→ Dataset excerpt
## Start

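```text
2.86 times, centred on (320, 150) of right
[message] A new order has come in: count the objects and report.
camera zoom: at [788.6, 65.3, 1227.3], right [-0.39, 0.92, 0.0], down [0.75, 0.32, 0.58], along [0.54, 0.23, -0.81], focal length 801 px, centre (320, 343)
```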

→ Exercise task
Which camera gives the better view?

## End

→ Reading text
## Start

Stark has come to Venus in search of a friend, but it doesn’t take long for him to acquire yet one more problem in the form of the captain of the ship he’s taken to Shuruun, the pirate-infested port town. The captain, Malthor, is perhaps one of these pirates in disguise, hoping to knock Stark unconscious or worse—a hint Stark picks up in time to fight back, scarring Malthor, before jumping ship. In Shuruun he again narrowly escapes getting his shit kicked in, partly because he’s musclebound enough to be played by a young Arnold Schwarzenegger and partly because, under strenuous circumstances, his upbringing by native Mercurians kicks in and he’s able to go beast mode. Something we find out quickly enough in this series is that Stark rather strongly takes after Tarzan, being half-man and half-beast, born to Earth people but raised in a savage culture. Stark is a barbarian in the sense that he is halfway between a civilized man and an animal.
While in Shuruun, Stark meets up with Larrabee, a fellow Earthman in exile, one who has been gone so long that people of Earth have since thought him dead. “He had never met Larrabee, but he remembered the pictures of him that had flashed across space on police bands.” The two get along as fellow expats, but Larrabee is about to leave the narrative for a long so it’ll be easy to forget about him. More of immediate importance is that we also run into Malthor’s daughter, Zareth, who going by descriptions of her also has to be of high school age. (I’m somewhat baffled by Brackett’s decision to have the third-person narrator linger on Zareth’s barely pubescent physique. I would expect such a decision from Marion Zimmer Bradley, but not Brackett.) Zareth admits upfront to being an agent of Malthor, who will beat her if she doesn’t do her job of luring Stark into a trap, but even so she refuses to go through with it, instead urging Stark to get out of Shuruun.

## End

→ Exercise task
Repeat the reading text that opens with "Stark has come" in full.

→ Result below
Stark has come to Venus in search of a friend, but it doesn’t take long for him to acquire yet one more problem in the form of the captain of the ship he’s taken to Shuruun, the pirate-infested port town. The captain, Malthor, is perhaps one of these pirates in disguise, hoping to knock Stark unconscious or worse—a hint Stark picks up in time to fight back, scarring Malthor, before jumping ship. In Shuruun he again narrowly escapes getting his shit kicked in, partly because he’s musclebound enough to be played by a young Arnold Schwarzenegger and partly because, under strenuous circumstances, his upbringing by native Mercurians kicks in and he’s able to go beast mode. Something we find out quickly enough in this series is that Stark rather strongly takes after Tarzan, being half-man and half-beast, born to Earth people but raised in a savage culture. Stark is a barbarian in the sense that he is halfway between a civilized man and an animal.
While in Shuruun, Stark meets up with Larrabee, a fellow Earthman in exile, one who has been gone so long that people of Earth have since thought him dead. “He had never met Larrabee, but he remembered the pictures of him that had flashed across space on police bands.” The two get along as fellow expats, but Larrabee is about to leave the narrative for a long so it’ll be easy to forget about him. More of immediate importance is that we also run into Malthor’s daughter, Zareth, who going by descriptions of her also has to be of high school age. (I’m somewhat baffled by Brackett’s decision to have the third-person narrator linger on Zareth’s barely pubescent physique. I would expect such a decision from Marion Zimmer Bradley, but not Brackett.) Zareth admits upfront to being an agent of Malthor, who will beat her if she doesn’t do her job of luring Stark into a trap, but even so she refuses to go through with it, instead urging Stark to get out of Shuruun.